Così appariva Settimo negli anni della Grande guerra
Cartolina propagandistica del Regio esercito italiano
In agosto, quale segno di «solidale e fraterno raccoglimento di volontà e di sacrificio» verso i militari «dalla patria chiamati sul confine per la sua maggiore grandezza», la giunta del sindaco Angelo Chiarle proibì il ballo pubblico e i consueti divertimenti in occasione della festa patronale. L’anno successivo il divieto sarà rinnovato solo parzialmente: la giunta riterrà opportuno concedere l’autorizzazione alle giostre meccaniche e alle altalene, ma la tassa di plateaticoverrà devoluta al Comitato di assistenza alle famiglie dei richiamati.
Il territorio comunale era attraversato dalla «rotta aviatoria» Torino-Pordenone. Settimo, infatti, si trovava lungo la direzione di volo seguita dai velivoli militari che dal capoluogo piemontese – dove erano situati gli stabilimenti di produzione – raggiungevano il fronte. Si legge in una carta dell’epoca: «Tale “rotta aviatoria” [...] è costituita da una serie di campi di atterramento distanti fra loro quali dieci quali venti chilometri, con dimensioni di metri trecento per cento, e su cui è tracciata una T di segnalazione mediante scoticamento del terreno e sovrapposizione di ghiaietta, sabbia e calce». Un campetto d’aviazione fu costruito d’urgenza nei terreni della cascina Pellegrina, non lontano dalla strada di Leinì. Una rarissima mappa con la «rotta aviatoria» fu esposta dieci anni or sono a Rovereto (Trento), nell’ambito della bella mostra «La guerra che verrà non è la prima, 1914-2014».

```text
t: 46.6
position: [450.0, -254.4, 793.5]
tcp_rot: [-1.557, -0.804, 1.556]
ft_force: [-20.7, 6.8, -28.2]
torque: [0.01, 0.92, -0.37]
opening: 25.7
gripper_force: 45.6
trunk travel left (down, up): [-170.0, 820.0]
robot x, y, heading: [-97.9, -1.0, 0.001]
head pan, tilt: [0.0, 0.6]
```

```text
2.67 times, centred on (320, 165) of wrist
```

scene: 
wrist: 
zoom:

Per l’industria di Settimo Torinese, il conflitto rappresenterà una pesante battuta di arresto. Già nell’agosto 1914, mentre l’economia torinese attraversava una fase di ristagno e le principali aziende riducevano drasticamente l’orario di lavoro, il periodico socialista «Il Grido del Popolo» rilevò che le fabbriche di Settimo erano minacciate dalla crisi. In alcuni stabilimenti, le maestranze avevano ricevuto l’invito «ad aggiustarsi per occuparsi altrove», mentre alle «operaie più giovani» della tessitura Mina era stato suggerito di «fare le lavandaie». In settembre, il prefetto arrivò al punto di sollecitare l’autorità comunale affinché si ponesse mano alla sistemazione del selciato nel centro del paese, al solo scopo di fornire lavoro ai disoccupati.
Fra tutte le fabbriche di Settimo, solo la Schiapparelli (prodotti chimici e farmaceutici) e la Paramatti (vernici, colori e smalti) avranno modo d’incrementare la produzione. Particolarmente pesante sarà la crisi che investirà il settore tessile, al contrario di quanto accadrà in altre località, ad esempio nel Biellese, dove l’industria laniera riceverà lucrose commesse dall’esercito. Specializzate nella sola produzione di stoffe pregiate (velluti, broccati, damaschi, ecc.), le aziende settimesi si trovarono subito in gravi difficoltà. Tale circostanza contribuirà a contenere i sovrapprofitti di guerra degli imprenditori locali. A Settimo, infatti, al di là delle speculazioni politiche e delle voci incontrollate che circolavano allora, il fenomeno dei grandi profittatori di guerra – i cosiddetti «pescecani» – sarà limitatissimo per tutta la durata del conflitto.